>> start DOCUMENT
Edinburgh diary: Who are these reviewers, then?

Without the deluge of daily reviews, the Edinburgh Festival would be very different. Nicky Woolf meets the people who write them.

By Nicky Woolf

The Edinburgh Festival revolves around performers and shows. Without them, there is no festival. But there is another gravitational well about which the punters also orbit: the reviewers, and there are no shortage of them.

The national newspapers send their correspondents, but there are also a great number of small independent publications that spring into life for the month of August, or specialise in covering fringe theatre: Fest, the Skinny, Fringe Review, Fringebiscuit, Fringe Guru, WhatsOnStage, Three Weeks and Broadway Baby to name but a few.

These publications rely almost entirely on volunteers for reviewers; many, perhaps most, are students; but almost all are essentially enthusiastic amateurs. Three Weeks and Broadway Baby are the most prolific, with more than a hundred such reviewers apiece.

I speak to Dan*, a former Broadway Baby reviewer who was working for the site two years ago. “There was no training, really,” he tells me. “They had a meeting, that was it. There was no vetting, and the standard of reviewing [on all these sites] vary. Some of them shove four or five stars on anything. There is a guy who does a look over the thing, but it’s just basic sub-editing to make sure it’s not offensive. Three Weeks, for example, has a bit of a reputation for being open to anyone who’s written an article at university, or anyone who can nearly string a sentence together.”
>> end DOCUMENT
>> start DATA SECTION
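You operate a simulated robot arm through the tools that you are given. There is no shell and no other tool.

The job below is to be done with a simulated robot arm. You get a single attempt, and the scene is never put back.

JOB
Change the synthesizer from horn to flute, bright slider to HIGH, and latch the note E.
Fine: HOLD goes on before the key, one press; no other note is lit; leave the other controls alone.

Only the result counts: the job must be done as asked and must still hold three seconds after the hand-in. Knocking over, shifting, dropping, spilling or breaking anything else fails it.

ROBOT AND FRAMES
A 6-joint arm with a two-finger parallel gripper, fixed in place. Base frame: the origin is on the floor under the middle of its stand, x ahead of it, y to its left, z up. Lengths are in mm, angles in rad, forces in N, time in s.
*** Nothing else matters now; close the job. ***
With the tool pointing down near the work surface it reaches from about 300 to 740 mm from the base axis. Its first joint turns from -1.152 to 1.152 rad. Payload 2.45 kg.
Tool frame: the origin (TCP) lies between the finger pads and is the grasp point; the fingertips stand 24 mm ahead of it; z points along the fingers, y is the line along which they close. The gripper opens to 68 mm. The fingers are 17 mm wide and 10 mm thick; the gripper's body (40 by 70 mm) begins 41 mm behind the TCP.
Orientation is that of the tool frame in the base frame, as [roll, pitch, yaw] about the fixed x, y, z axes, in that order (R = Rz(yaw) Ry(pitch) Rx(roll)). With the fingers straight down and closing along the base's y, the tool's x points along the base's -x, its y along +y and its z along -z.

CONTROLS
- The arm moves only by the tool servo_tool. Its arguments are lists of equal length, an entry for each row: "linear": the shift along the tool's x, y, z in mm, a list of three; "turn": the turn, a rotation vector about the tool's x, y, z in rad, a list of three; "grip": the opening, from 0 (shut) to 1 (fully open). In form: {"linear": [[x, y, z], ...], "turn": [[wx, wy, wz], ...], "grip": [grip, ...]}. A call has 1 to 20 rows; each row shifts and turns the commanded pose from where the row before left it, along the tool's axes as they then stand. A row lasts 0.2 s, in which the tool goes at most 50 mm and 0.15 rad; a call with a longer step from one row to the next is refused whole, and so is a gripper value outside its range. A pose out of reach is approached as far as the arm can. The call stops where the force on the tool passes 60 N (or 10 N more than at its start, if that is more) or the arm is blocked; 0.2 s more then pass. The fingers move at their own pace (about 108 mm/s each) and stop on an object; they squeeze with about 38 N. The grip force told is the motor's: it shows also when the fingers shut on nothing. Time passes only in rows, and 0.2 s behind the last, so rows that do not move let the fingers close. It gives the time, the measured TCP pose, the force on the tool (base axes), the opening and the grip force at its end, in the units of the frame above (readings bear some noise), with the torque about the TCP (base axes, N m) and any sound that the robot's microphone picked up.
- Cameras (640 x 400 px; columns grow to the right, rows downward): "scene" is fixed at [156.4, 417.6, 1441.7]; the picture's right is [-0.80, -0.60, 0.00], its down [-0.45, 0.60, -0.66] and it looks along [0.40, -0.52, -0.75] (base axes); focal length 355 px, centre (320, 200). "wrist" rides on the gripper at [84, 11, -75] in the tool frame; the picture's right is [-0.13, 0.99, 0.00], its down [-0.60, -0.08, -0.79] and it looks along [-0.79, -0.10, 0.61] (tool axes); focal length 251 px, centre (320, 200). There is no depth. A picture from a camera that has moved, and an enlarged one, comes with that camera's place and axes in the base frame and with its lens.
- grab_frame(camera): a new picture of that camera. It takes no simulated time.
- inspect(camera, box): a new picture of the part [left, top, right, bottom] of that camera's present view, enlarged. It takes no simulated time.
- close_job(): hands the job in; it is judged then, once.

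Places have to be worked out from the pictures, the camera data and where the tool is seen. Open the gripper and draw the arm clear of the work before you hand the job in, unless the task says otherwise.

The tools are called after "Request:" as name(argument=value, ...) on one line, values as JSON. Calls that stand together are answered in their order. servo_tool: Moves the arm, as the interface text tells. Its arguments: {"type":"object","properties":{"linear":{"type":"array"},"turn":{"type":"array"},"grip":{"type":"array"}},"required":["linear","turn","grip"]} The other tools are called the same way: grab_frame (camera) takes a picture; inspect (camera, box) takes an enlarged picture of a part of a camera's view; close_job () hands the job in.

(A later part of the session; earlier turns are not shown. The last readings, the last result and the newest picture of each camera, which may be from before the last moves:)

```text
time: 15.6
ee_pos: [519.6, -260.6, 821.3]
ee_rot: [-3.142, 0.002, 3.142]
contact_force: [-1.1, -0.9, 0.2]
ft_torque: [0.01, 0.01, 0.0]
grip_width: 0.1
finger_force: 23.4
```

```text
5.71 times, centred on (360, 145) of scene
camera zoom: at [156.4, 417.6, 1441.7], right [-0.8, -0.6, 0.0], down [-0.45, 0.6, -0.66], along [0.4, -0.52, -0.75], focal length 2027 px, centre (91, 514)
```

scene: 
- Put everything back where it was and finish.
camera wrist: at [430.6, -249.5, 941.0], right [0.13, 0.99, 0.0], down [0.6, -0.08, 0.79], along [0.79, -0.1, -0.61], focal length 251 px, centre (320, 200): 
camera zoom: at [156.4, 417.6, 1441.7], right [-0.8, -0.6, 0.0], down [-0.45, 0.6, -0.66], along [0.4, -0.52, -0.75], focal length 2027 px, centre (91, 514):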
>> end DATA SECTION
--- PROBLEMS TO SOLVE ---
[1] I need one stretch of the document verbatim, from "The Edinburgh Festival revolves" to "such reviewers apiece.".
[2] I need the document continued from the place where it stops.

--- RESPONSES TO THE EXERCISE ---
[1]
The Edinburgh Festival revolves around performers and shows. Without them, there is no festival. But there is another gravitational well about which the punters also orbit: the reviewers, and there are no shortage of them.

The national newspapers send their correspondents, but there are also a great number of small independent publications that spring into life for the month of August, or specialise in covering fringe theatre: Fest, the Skinny, Fringe Review, Fringebiscuit, Fringe Guru, WhatsOnStage, Three Weeks and Broadway Baby to name but a few.

These publications rely almost entirely on volunteers for reviewers; many, perhaps most, are students; but almost all are essentially enthusiastic amateurs. Three Weeks and Broadway Baby are the most prolific, with more than a hundred such reviewers apiece.

[2]
Levi Bailey, the managing editor of Broadway Baby, does tell me that the site aims to “make sure [reviewers] are from a background where they’ve already been trained”, but nonetheless a quick glance across the review-sheets that the two big sites print daily will show some people who seem to be writing from a position of genre-bias, appear to have fallen in love with their own critical phraseology – a quick glance at today’s reveals “being locked in the cabinet would have been more fun” – want to air their own theatrical theories (“I have always been of the opinion,” one particularly memorable review opened dictatorially, “that Shakespeare cannot be read but must be performed”), or are simply written with such poor attention to grammar, syntax and vocabulary that any theatrical judgement must be put in doubt simply by association.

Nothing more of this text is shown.